Perbedaan metode hisab (perhitungan astronomis) yang menjadi salah satu penyebab perbedan dalam penentuan awal bulan Hijriyah beberapa waktu yang lalu, terutama antara Nahdlatul Ulama (NU) dan Muhammadiyah, akan dicari titik temunya. Sebab, dua organisasi kemasyarakatan Islam besar di Indonesia itu kerap berbeda pendapat dalam menentukan awal Ramadhan, juga bulan-bulan lainnya.
Hal tersebut diungkapkan Direktur Jenderal Bimbingan Masyarakat Islam Departemen Agama (Depag), Nasarudin Umar, di Jakarta, Ahad (31/8). “Insya Allah tidak ada perbedaan,” ujarnya.<>
Nasarudin menjelaskan, pihaknya mencoba menyatukan penetapan 1 Ramadhan menggunakan metode hisab. Dua metode yang dipakai NU akan dicari titik temunya.
“Mana yang lebih dekat, jika NU menentukan sekian, dan Muhammadiyah sekian, maka kita cari titik temunya. Jadi kalau tidak sama, ya didekatkan," ungkap Nasarudin.

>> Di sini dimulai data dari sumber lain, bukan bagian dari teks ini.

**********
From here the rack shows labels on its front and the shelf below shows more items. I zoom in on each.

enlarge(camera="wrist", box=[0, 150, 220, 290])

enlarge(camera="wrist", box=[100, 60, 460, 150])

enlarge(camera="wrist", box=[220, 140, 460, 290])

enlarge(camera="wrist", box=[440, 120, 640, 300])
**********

Cara lain, yakni dengan rukyat (pengamatan terhadap bulan). Metode ini dianggap akurat. "Rukyat merupakan metode yang digunakan Islam di seluruh dunia," tuturnya. Berbeda dengan Muhammadiyah, NU memakai hisab dan rukyat sekaligus.
Dalam kesempatan itu, Nasaruddin menanggapi adanya sejumlah ormas Islam yang melaksanakan ibadah puasa mulai hari ini. Ia mengatakan, "Kalau ada yang seperti itu, itu hak asasi manusia. Asalkan jangan mempengaruhi orang lain."
Nasarudin menambahkan, menurut metode rukyat (melihat bulan), sangat tidak mungkin 1 Ramadhan 1429 jatuh pada hari ini. "Itu berarti mereka rukyat-nya kemarin. Tapi, saya rasa tidak mungkin kemarin sudah terlihat," katanya. (okz/rif)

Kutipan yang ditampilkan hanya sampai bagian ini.